■ THE PROBLEM
Skip every picture and transcribe the remaining material exactly. Write them as strings in a JSON array, leaving out blank lines.

■ SUPPLIED MATERIAL
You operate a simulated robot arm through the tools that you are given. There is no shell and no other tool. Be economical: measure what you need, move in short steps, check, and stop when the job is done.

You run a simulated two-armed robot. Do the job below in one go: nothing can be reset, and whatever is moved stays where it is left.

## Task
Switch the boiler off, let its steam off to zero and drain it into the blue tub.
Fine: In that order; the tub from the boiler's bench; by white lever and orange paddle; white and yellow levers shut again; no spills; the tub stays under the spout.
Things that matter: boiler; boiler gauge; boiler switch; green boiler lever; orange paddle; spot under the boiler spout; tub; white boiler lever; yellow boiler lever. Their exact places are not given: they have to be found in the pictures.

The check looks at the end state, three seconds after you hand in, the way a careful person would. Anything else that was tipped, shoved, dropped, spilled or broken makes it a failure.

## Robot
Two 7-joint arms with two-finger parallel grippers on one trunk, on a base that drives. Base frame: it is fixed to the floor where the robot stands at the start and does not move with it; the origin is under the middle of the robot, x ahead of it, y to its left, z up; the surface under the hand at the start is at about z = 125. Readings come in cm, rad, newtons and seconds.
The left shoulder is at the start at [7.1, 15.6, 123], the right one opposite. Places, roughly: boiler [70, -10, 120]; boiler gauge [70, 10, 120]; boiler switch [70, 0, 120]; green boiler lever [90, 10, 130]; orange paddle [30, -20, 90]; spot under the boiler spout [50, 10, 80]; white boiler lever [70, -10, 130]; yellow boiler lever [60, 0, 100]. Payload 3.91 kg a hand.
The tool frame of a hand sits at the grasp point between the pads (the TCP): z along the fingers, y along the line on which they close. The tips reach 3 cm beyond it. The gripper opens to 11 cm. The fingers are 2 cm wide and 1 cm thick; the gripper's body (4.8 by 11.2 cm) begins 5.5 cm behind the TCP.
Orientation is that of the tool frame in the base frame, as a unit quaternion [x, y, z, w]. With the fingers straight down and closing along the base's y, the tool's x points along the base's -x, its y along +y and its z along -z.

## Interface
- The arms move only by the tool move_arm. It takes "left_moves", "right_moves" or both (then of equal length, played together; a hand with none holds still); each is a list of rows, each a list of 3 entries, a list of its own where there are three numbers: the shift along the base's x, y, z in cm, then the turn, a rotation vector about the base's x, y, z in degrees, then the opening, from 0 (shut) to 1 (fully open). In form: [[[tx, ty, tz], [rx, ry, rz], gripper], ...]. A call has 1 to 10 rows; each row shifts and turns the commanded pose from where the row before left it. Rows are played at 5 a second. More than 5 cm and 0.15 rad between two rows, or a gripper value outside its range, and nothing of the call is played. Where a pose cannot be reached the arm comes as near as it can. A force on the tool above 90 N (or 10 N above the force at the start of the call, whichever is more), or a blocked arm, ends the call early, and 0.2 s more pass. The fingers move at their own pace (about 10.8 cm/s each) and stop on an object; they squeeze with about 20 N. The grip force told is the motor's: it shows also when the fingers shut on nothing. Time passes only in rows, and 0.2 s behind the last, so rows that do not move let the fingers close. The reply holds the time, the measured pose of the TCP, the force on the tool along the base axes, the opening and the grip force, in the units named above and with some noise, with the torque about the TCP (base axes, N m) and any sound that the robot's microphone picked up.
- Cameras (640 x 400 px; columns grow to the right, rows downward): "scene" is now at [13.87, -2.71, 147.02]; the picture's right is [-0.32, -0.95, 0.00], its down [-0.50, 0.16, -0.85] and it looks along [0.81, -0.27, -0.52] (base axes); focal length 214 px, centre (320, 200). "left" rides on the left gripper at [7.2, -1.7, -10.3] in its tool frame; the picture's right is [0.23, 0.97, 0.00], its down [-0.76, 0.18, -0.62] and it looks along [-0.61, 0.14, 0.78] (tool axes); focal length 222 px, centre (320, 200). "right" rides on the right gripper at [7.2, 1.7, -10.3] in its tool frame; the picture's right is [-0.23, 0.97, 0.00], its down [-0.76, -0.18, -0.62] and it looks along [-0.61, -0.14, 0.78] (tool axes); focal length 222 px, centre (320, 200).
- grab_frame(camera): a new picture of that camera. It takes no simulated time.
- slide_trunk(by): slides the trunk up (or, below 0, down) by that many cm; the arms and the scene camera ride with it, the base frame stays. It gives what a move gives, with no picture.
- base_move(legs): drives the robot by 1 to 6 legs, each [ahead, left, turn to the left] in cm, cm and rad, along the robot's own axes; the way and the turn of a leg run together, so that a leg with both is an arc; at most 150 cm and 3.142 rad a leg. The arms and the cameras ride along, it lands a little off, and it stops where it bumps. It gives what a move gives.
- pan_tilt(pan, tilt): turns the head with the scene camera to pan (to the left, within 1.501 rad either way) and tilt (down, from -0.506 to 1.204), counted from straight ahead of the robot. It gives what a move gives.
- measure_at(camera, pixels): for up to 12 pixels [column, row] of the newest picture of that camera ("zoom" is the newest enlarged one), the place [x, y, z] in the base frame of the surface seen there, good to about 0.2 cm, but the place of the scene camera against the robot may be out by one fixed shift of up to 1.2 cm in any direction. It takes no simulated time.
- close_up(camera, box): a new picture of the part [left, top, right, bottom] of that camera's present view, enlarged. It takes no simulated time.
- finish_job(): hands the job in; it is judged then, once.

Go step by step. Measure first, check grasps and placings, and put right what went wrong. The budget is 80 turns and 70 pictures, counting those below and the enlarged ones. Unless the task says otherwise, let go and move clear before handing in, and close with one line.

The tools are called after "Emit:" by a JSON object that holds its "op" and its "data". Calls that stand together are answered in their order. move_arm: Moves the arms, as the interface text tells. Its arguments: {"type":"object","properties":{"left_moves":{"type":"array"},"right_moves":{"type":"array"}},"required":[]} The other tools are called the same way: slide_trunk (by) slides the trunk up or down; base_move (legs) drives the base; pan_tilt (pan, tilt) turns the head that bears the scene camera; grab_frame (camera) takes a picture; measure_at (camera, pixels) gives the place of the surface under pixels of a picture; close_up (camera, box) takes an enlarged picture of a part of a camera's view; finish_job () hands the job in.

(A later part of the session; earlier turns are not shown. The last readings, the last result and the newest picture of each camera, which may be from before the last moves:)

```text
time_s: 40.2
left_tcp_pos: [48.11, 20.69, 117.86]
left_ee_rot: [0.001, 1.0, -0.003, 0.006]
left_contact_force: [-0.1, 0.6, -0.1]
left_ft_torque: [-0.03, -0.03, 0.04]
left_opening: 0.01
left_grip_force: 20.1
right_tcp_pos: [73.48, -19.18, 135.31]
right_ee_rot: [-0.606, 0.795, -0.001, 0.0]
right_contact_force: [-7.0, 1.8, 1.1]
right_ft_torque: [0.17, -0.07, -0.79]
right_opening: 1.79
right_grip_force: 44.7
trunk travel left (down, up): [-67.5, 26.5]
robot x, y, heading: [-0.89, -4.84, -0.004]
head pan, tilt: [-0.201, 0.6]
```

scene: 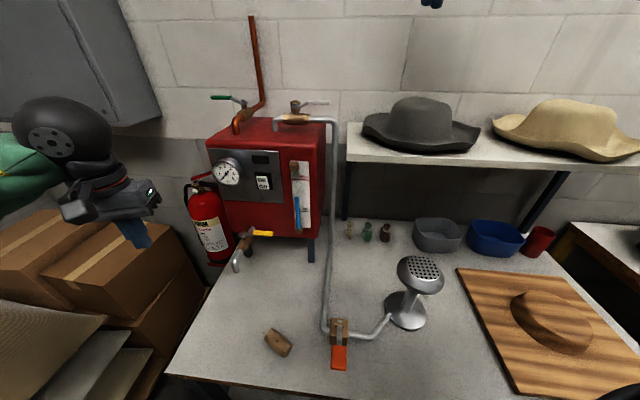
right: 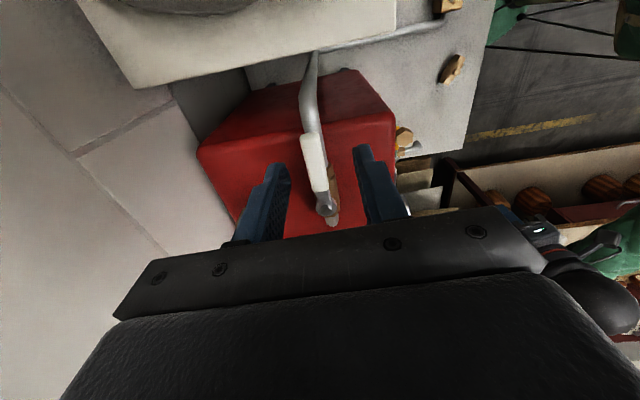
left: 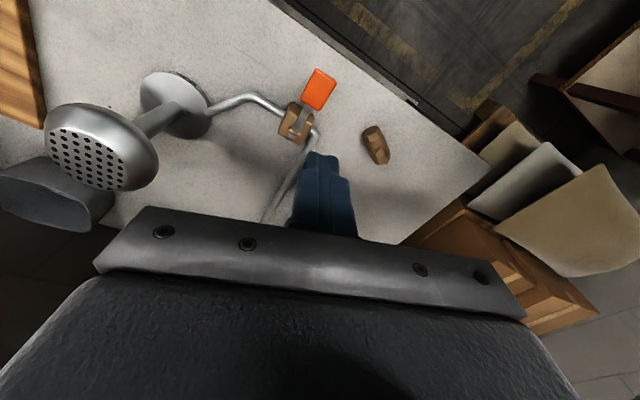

■ RESULT BELOW
[
  "You operate a simulated robot arm through the tools that you are given. There is no shell and no other tool. Be economical: measure what you need, move in short steps, check, and stop when the job is done.",
  "You run a simulated two-armed robot. Do the job below in one go: nothing can be reset, and whatever is moved stays where it is left.",
  "## Task",
  "Switch the boiler off, let its steam off to zero and drain it into the blue tub.",
  "Fine: In that order; the tub from the boiler's bench; by white lever and orange paddle; white and yellow levers shut again; no spills; the tub stays under the spout.",
  "Things that matter: boiler; boiler gauge; boiler switch; green boiler lever; orange paddle; spot under the boiler spout; tub; white boiler lever; yellow boiler lever. Their exact places are not given: they have to be found in the pictures.",
  "The check looks at the end state, three seconds after you hand in, the way a careful person would. Anything else that was tipped, shoved, dropped, spilled or broken makes it a failure.",
  "## Robot",
  "Two 7-joint arms with two-finger parallel grippers on one trunk, on a base that drives. Base frame: it is fixed to the floor where the robot stands at the start and does not move with it; the origin is under the middle of the robot, x ahead of it, y to its left, z up; the surface under the hand at the start is at about z = 125. Readings come in cm, rad, newtons and seconds.",
  "The left shoulder is at the start at [7.1, 15.6, 123], the right one opposite. Places, roughly: boiler [70, -10, 120]; boiler gauge [70, 10, 120]; boiler switch [70, 0, 120]; green boiler lever [90, 10, 130]; orange paddle [30, -20, 90]; spot under the boiler spout [50, 10, 80]; white boiler lever [70, -10, 130]; yellow boiler lever [60, 0, 100]. Payload 3.91 kg a hand.",
  "The tool frame of a hand sits at the grasp point between the pads (the TCP): z along the fingers, y along the line on which they close. The tips reach 3 cm beyond it. The gripper opens to 11 cm. The fingers are 2 cm wide and 1 cm thick; the gripper's body (4.8 by 11.2 cm) begins 5.5 cm behind the TCP.",
  "Orientation is that of the tool frame in the base frame, as a unit quaternion [x, y, z, w]. With the fingers straight down and closing along the base's y, the tool's x points along the base's -x, its y along +y and its z along -z.",
  "## Interface",
  "- The arms move only by the tool move_arm. It takes \"left_moves\", \"right_moves\" or both (then of equal length, played together; a hand with none holds still); each is a list of rows, each a list of 3 entries, a list of its own where there are three numbers: the shift along the base's x, y, z in cm, then the turn, a rotation vector about the base's x, y, z in degrees, then the opening, from 0 (shut) to 1 (fully open). In form: [[[tx, ty, tz], [rx, ry, rz], gripper], ...]. A call has 1 to 10 rows; each row shifts and turns the commanded pose from where the row before left it. Rows are played at 5 a second. More than 5 cm and 0.15 rad between two rows, or a gripper value outside its range, and nothing of the call is played. Where a pose cannot be reached the arm comes as near as it can. A force on the tool above 90 N (or 10 N above the force at the start of the call, whichever is more), or a blocked arm, ends the call early, and 0.2 s more pass. The fingers move at their own pace (about 10.8 cm/s each) and stop on an object; they squeeze with about 20 N. The grip force told is the motor's: it shows also when the fingers shut on nothing. Time passes only in rows, and 0.2 s behind the last, so rows that do not move let the fingers close. The reply holds the time, the measured pose of the TCP, the force on the tool along the base axes, the opening and the grip force, in the units named above and with some noise, with the torque about the TCP (base axes, N m) and any sound that the robot's microphone picked up.",
  "- Cameras (640 x 400 px; columns grow to the right, rows downward): \"scene\" is now at [13.87, -2.71, 147.02]; the picture's right is [-0.32, -0.95, 0.00], its down [-0.50, 0.16, -0.85] and it looks along [0.81, -0.27, -0.52] (base axes); focal length 214 px, centre (320, 200). \"left\" rides on the left gripper at [7.2, -1.7, -10.3] in its tool frame; the picture's right is [0.23, 0.97, 0.00], its down [-0.76, 0.18, -0.62] and it looks along [-0.61, 0.14, 0.78] (tool axes); focal length 222 px, centre (320, 200). \"right\" rides on the right gripper at [7.2, 1.7, -10.3] in its tool frame; the picture's right is [-0.23, 0.97, 0.00], its down [-0.76, -0.18, -0.62] and it looks along [-0.61, -0.14, 0.78] (tool axes); focal length 222 px, centre (320, 200).",
  "- grab_frame(camera): a new picture of that camera. It takes no simulated time.",
  "- slide_trunk(by): slides the trunk up (or, below 0, down) by that many cm; the arms and the scene camera ride with it, the base frame stays. It gives what a move gives, with no picture.",
  "- base_move(legs): drives the robot by 1 to 6 legs, each [ahead, left, turn to the left] in cm, cm and rad, along the robot's own axes; the way and the turn of a leg run together, so that a leg with both is an arc; at most 150 cm and 3.142 rad a leg. The arms and the cameras ride along, it lands a little off, and it stops where it bumps. It gives what a move gives.",
  "- pan_tilt(pan, tilt): turns the head with the scene camera to pan (to the left, within 1.501 rad either way) and tilt (down, from -0.506 to 1.204), counted from straight ahead of the robot. It gives what a move gives.",
  "- measure_at(camera, pixels): for up to 12 pixels [column, row] of the newest picture of that camera (\"zoom\" is the newest enlarged one), the place [x, y, z] in the base frame of the surface seen there, good to about 0.2 cm, but the place of the scene camera against the robot may be out by one fixed shift of up to 1.2 cm in any direction. It takes no simulated time.",
  "- close_up(camera, box): a new picture of the part [left, top, right, bottom] of that camera's present view, enlarged. It takes no simulated time.",
  "- finish_job(): hands the job in; it is judged then, once.",
  "Go step by step. Measure first, check grasps and placings, and put right what went wrong. The budget is 80 turns and 70 pictures, counting those below and the enlarged ones. Unless the task says otherwise, let go and move clear before handing in, and close with one line.",
  "The tools are called after \"Emit:\" by a JSON object that holds its \"op\" and its \"data\". Calls that stand together are answered in their order. move_arm: Moves the arms, as the interface text tells. Its arguments: {\"type\":\"object\",\"properties\":{\"left_moves\":{\"type\":\"array\"},\"right_moves\":{\"type\":\"array\"}},\"required\":[]} The other tools are called the same way: slide_trunk (by) slides the trunk up or down; base_move (legs) drives the base; pan_tilt (pan, tilt) turns the head that bears the scene camera; grab_frame (camera) takes a picture; measure_at (camera, pixels) gives the place of the surface under pixels of a picture; close_up (camera, box) takes an enlarged picture of a part of a camera's view; finish_job () hands the job in.",
  "(A later part of the session; earlier turns are not shown. The last readings, the last result and the newest picture of each camera, which may be from before the last moves:)",
  "```text",
  "time_s: 40.2",
  "left_tcp_pos: [48.11, 20.69, 117.86]",
  "left_ee_rot: [0.001, 1.0, -0.003, 0.006]",
  "left_contact_force: [-0.1, 0.6, -0.1]",
  "left_ft_torque: [-0.03, -0.03, 0.04]",
  "left_opening: 0.01",
  "left_grip_force: 20.1",
  "right_tcp_pos: [73.48, -19.18, 135.31]",
  "right_ee_rot: [-0.606, 0.795, -0.001, 0.0]",
  "right_contact_force: [-7.0, 1.8, 1.1]",
  "right_ft_torque: [0.17, -0.07, -0.79]",
  "right_opening: 1.79",
  "right_grip_force: 44.7",
  "trunk travel left (down, up): [-67.5, 26.5]",
  "robot x, y, heading: [-0.89, -4.84, -0.004]",
  "head pan, tilt: [-0.201, 0.6]",
  "```",
  "scene: ",
  "right: ",
  "left: "
]